# Exercise goal:
Each line below is to be written out in full, exactly as shown.

# Raw data:

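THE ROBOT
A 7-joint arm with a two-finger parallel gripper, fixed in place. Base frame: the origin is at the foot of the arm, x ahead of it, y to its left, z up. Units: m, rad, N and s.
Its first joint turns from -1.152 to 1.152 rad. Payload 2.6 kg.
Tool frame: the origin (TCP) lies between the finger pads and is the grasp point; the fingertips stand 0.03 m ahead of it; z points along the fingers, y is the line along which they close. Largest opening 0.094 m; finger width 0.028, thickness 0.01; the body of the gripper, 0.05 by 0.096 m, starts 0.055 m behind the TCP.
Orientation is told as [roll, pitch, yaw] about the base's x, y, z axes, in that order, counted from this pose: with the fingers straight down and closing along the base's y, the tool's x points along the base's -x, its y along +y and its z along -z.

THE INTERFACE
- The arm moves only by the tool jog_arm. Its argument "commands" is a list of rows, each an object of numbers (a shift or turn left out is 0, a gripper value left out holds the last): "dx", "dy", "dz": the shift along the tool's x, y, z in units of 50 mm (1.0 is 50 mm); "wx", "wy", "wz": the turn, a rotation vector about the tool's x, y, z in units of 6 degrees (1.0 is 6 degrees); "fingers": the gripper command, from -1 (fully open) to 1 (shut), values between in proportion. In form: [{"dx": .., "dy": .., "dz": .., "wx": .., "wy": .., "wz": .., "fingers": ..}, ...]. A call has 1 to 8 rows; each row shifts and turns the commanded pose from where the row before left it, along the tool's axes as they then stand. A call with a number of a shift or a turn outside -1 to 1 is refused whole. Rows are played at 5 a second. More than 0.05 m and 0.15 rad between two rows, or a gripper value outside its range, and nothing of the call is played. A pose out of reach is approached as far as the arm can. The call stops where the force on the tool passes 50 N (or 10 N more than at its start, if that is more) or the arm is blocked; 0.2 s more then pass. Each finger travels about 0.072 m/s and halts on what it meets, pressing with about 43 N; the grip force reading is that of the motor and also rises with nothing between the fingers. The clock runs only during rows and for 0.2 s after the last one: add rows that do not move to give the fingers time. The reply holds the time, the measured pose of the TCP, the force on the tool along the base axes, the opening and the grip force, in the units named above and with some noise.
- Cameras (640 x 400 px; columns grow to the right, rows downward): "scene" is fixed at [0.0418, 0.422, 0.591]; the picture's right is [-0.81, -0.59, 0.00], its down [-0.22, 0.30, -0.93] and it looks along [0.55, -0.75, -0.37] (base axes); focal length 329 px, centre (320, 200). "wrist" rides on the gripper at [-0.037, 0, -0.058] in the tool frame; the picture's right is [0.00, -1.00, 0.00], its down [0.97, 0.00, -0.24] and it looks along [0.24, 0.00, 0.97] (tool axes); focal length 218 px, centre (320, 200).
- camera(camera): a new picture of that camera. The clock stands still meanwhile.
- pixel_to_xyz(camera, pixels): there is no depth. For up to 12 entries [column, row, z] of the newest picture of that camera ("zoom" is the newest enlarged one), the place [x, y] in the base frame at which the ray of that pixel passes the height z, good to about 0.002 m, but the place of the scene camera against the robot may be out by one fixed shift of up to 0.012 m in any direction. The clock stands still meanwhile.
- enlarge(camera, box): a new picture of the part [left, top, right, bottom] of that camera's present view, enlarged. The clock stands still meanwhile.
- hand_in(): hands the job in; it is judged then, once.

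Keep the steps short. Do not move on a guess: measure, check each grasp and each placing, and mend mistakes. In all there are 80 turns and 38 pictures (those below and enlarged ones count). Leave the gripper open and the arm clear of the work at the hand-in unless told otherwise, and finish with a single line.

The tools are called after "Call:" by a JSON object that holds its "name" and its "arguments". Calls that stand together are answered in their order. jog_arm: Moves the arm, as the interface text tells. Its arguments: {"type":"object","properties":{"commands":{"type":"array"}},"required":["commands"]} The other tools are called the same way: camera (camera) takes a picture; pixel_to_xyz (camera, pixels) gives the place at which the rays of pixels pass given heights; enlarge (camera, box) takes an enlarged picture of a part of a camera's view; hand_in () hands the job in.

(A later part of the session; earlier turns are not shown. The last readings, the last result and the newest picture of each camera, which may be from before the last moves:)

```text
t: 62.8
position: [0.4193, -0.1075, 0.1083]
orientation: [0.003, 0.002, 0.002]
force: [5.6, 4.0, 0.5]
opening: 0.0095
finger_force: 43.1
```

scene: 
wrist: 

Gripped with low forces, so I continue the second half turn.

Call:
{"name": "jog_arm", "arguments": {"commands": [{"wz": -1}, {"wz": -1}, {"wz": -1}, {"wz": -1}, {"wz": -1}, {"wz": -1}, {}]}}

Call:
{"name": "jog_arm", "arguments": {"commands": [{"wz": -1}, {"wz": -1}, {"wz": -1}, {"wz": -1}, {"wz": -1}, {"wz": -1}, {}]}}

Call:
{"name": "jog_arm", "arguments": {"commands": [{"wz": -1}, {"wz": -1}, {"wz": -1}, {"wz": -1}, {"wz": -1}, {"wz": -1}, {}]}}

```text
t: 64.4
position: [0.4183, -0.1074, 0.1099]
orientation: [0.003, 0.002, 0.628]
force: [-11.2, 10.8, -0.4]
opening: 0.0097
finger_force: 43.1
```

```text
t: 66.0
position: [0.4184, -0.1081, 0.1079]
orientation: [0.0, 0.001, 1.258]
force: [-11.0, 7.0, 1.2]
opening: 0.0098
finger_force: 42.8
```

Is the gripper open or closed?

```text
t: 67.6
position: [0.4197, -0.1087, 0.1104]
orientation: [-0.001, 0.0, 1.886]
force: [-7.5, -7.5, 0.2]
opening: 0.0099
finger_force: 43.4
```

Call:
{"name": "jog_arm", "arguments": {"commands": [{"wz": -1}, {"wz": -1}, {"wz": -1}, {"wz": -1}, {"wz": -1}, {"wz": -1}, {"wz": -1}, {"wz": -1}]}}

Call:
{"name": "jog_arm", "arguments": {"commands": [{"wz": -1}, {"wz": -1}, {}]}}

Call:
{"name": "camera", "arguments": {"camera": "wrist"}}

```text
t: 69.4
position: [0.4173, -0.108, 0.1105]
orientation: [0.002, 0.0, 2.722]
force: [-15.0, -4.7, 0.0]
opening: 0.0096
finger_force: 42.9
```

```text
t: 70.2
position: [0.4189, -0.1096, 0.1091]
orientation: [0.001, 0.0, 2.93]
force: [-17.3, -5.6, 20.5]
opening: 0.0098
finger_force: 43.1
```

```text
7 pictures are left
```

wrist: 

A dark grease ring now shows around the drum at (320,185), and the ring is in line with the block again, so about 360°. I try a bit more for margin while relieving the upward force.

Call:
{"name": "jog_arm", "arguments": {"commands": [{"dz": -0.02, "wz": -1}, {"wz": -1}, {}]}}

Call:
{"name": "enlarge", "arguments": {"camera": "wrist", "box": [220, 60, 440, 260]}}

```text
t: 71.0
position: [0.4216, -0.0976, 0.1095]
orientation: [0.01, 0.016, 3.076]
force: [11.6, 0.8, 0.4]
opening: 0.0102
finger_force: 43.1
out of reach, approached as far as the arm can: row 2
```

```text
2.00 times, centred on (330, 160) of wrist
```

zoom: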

# Output below:
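THE ROBOT
A 7-joint arm with a two-finger parallel gripper, fixed in place. Base frame: the origin is at the foot of the arm, x ahead of it, y to its left, z up. Units: m, rad, N and s.
Its first joint turns from -1.152 to 1.152 rad. Payload 2.6 kg.
Tool frame: the origin (TCP) lies between the finger pads and is the grasp point; the fingertips stand 0.03 m ahead of it; z points along the fingers, y is the line along which they close. Largest opening 0.094 m; finger width 0.028, thickness 0.01; the body of the gripper, 0.05 by 0.096 m, starts 0.055 m behind the TCP.
Orientation is told as [roll, pitch, yaw] about the base's x, y, z axes, in that order, counted from this pose: with the fingers straight down and closing along the base's y, the tool's x points along the base's -x, its y along +y and its z along -z.

THE INTERFACE
- The arm moves only by the tool jog_arm. Its argument "commands" is a list of rows, each an object of numbers (a shift or turn left out is 0, a gripper value left out holds the last): "dx", "dy", "dz": the shift along the tool's x, y, z in units of 50 mm (1.0 is 50 mm); "wx", "wy", "wz": the turn, a rotation vector about the tool's x, y, z in units of 6 degrees (1.0 is 6 degrees); "fingers": the gripper command, from -1 (fully open) to 1 (shut), values between in proportion. In form: [{"dx": .., "dy": .., "dz": .., "wx": .., "wy": .., "wz": .., "fingers": ..}, ...]. A call has 1 to 8 rows; each row shifts and turns the commanded pose from where the row before left it, along the tool's axes as they then stand. A call with a number of a shift or a turn outside -1 to 1 is refused whole. Rows are played at 5 a second. More than 0.05 m and 0.15 rad between two rows, or a gripper value outside its range, and nothing of the call is played. A pose out of reach is approached as far as the arm can. The call stops where the force on the tool passes 50 N (or 10 N more than at its start, if that is more) or the arm is blocked; 0.2 s more then pass. Each finger travels about 0.072 m/s and halts on what it meets, pressing with about 43 N; the grip force reading is that of the motor and also rises with nothing between the fingers. The clock runs only during rows and for 0.2 s after the last one: add rows that do not move to give the fingers time. The reply holds the time, the measured pose of the TCP, the force on the tool along the base axes, the opening and the grip force, in the units named above and with some noise.
- Cameras (640 x 400 px; columns grow to the right, rows downward): "scene" is fixed at [0.0418, 0.422, 0.591]; the picture's right is [-0.81, -0.59, 0.00], its down [-0.22, 0.30, -0.93] and it looks along [0.55, -0.75, -0.37] (base axes); focal length 329 px, centre (320, 200). "wrist" rides on the gripper at [-0.037, 0, -0.058] in the tool frame; the picture's right is [0.00, -1.00, 0.00], its down [0.97, 0.00, -0.24] and it looks along [0.24, 0.00, 0.97] (tool axes); focal length 218 px, centre (320, 200).
- camera(camera): a new picture of that camera. The clock stands still meanwhile.
- pixel_to_xyz(camera, pixels): there is no depth. For up to 12 entries [column, row, z] of the newest picture of that camera ("zoom" is the newest enlarged one), the place [x, y] in the base frame at which the ray of that pixel passes the height z, good to about 0.002 m, but the place of the scene camera against the robot may be out by one fixed shift of up to 0.012 m in any direction. The clock stands still meanwhile.
- enlarge(camera, box): a new picture of the part [left, top, right, bottom] of that camera's present view, enlarged. The clock stands still meanwhile.
- hand_in(): hands the job in; it is judged then, once.

Keep the steps short. Do not move on a guess: measure, check each grasp and each placing, and mend mistakes. In all there are 80 turns and 38 pictures (those below and enlarged ones count). Leave the gripper open and the arm clear of the work at the hand-in unless told otherwise, and finish with a single line.

The tools are called after "Call:" by a JSON object that holds its "name" and its "arguments". Calls that stand together are answered in their order. jog_arm: Moves the arm, as the interface text tells. Its arguments: {"type":"object","properties":{"commands":{"type":"array"}},"required":["commands"]} The other tools are called the same way: camera (camera) takes a picture; pixel_to_xyz (camera, pixels) gives the place at which the rays of pixels pass given heights; enlarge (camera, box) takes an enlarged picture of a part of a camera's view; hand_in () hands the job in.

(A later part of the session; earlier turns are not shown. The last readings, the last result and the newest picture of each camera, which may be from before the last moves:)

```text
t: 62.8
position: [0.4193, -0.1075, 0.1083]
orientation: [0.003, 0.002, 0.002]
force: [5.6, 4.0, 0.5]
opening: 0.0095
finger_force: 43.1
```

scene: 
wrist: 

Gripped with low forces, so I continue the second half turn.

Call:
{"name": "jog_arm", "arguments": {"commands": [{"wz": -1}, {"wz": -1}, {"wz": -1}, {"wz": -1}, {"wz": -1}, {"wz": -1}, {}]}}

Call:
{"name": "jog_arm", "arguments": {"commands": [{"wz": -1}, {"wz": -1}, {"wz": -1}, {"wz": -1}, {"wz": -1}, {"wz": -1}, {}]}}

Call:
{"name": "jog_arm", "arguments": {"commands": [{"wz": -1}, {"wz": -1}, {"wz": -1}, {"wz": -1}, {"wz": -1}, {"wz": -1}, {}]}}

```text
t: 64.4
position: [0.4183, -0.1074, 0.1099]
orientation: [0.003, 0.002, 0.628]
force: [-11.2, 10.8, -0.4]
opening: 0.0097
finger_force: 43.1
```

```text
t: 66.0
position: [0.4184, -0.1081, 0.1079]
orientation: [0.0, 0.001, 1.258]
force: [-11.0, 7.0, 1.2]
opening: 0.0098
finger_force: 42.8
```

Is the gripper open or closed?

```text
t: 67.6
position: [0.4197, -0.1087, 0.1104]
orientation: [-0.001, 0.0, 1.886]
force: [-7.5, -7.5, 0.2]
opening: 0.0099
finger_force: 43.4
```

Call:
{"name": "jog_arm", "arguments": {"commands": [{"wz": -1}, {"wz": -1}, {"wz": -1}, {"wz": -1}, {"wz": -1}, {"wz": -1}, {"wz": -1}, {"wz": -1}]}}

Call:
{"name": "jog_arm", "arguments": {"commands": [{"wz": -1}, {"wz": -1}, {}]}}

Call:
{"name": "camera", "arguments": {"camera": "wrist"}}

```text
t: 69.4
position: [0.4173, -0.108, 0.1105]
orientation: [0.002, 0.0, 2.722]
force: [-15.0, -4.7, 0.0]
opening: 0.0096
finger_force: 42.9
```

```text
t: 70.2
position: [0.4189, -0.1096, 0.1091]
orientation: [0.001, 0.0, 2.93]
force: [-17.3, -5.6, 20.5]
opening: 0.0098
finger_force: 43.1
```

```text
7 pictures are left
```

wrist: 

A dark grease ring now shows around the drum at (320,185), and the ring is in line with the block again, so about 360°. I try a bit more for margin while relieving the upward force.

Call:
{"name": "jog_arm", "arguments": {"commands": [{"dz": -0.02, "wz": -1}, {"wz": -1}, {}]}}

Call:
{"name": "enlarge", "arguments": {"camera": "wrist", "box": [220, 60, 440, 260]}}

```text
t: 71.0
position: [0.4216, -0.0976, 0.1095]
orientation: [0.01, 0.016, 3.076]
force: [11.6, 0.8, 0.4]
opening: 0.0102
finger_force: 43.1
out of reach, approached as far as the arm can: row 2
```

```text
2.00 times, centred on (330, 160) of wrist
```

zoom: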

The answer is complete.